**SOURCE MATERIAL**
■ ■ ■ ■ ■ ■ ■

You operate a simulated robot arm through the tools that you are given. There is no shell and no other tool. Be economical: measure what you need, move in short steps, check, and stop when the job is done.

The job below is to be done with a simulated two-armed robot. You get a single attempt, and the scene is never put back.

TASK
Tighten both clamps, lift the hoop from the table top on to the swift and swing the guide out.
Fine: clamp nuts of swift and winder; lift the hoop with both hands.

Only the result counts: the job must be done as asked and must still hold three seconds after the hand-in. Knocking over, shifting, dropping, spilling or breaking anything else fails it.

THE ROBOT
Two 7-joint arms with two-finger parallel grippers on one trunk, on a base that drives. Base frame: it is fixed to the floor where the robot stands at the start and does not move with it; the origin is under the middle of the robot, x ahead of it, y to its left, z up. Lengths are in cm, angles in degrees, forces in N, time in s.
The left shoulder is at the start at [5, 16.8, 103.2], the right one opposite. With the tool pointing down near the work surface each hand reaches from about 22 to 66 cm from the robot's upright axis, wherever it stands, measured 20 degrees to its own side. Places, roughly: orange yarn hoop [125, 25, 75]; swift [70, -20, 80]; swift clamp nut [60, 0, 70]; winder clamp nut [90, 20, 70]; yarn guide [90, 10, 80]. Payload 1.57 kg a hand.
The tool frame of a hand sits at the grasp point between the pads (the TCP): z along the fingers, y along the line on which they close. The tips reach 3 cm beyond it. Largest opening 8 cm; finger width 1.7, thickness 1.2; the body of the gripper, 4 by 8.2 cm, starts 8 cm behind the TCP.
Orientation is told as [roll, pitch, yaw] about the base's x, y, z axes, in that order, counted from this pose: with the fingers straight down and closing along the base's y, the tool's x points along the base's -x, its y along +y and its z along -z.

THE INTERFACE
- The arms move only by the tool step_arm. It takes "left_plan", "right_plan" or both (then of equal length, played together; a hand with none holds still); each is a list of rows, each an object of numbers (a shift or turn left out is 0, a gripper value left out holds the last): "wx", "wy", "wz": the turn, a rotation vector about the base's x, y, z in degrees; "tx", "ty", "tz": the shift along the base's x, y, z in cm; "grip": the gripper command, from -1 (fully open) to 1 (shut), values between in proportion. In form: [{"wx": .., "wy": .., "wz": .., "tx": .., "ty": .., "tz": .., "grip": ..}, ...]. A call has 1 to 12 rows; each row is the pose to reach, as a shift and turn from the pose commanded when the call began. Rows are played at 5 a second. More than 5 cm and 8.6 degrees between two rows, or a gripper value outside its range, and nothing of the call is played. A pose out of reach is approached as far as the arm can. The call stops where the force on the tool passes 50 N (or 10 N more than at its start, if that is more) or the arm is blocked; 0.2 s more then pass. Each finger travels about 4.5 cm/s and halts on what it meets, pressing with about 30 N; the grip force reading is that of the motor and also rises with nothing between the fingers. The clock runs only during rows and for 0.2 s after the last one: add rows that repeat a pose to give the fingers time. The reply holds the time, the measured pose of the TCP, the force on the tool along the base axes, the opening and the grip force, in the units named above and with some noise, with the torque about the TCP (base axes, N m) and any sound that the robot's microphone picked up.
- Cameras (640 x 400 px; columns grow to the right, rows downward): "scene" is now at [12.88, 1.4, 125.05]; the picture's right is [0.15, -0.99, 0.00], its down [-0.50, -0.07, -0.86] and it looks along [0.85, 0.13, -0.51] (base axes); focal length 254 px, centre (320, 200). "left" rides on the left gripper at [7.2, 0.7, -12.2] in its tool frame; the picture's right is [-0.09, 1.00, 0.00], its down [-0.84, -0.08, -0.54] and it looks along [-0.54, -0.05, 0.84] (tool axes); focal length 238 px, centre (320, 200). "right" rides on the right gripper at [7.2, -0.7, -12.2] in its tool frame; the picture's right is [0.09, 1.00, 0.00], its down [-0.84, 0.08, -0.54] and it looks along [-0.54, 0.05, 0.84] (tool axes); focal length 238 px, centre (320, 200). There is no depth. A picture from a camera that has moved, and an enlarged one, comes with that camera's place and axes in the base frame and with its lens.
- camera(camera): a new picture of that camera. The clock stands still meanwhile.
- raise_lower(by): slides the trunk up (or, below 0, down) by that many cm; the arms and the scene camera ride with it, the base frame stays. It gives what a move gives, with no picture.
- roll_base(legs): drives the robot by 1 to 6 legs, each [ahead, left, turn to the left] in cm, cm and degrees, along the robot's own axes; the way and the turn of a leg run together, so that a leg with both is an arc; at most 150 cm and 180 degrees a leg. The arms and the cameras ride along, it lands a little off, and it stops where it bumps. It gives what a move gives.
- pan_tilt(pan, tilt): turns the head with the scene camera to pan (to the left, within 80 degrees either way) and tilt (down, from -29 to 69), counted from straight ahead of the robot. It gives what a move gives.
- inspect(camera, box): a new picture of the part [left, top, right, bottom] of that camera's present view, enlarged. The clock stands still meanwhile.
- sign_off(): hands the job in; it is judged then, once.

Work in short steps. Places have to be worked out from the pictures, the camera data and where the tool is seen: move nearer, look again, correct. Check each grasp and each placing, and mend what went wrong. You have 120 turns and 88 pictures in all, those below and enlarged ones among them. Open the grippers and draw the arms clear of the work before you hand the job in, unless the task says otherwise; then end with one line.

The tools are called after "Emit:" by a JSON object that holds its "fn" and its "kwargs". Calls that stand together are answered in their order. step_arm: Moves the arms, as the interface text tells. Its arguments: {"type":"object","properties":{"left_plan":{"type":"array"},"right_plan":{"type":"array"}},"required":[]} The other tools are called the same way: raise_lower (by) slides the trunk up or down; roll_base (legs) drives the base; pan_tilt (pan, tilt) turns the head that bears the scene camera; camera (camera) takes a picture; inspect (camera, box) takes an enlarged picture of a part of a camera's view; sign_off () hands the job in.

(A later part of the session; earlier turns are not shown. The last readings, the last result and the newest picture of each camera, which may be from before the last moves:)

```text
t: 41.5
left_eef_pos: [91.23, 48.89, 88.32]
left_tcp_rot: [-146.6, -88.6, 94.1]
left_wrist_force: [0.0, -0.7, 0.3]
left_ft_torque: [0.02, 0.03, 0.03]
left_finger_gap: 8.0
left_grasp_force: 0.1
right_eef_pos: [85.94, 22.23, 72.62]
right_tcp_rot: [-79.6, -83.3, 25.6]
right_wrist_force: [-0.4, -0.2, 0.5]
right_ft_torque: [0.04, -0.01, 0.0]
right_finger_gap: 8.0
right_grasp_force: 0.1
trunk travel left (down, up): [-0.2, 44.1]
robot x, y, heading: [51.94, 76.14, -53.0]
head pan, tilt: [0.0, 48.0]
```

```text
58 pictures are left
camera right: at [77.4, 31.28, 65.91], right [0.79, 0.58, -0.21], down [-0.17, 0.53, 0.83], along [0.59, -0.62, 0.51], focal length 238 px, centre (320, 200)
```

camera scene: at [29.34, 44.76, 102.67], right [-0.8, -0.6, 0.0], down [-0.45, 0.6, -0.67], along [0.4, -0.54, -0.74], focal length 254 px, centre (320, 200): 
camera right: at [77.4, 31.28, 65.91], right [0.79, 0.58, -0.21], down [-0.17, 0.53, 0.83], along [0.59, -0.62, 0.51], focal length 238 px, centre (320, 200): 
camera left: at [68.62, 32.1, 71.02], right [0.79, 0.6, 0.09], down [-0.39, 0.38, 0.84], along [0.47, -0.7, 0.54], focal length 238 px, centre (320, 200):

■ ■ ■ ■ ■ ■ ■

**TASK PROMPT**
Each line containing the word "lift" counts once; say how many such lines there are, giving only the number.

**TASK SOLUTION**
2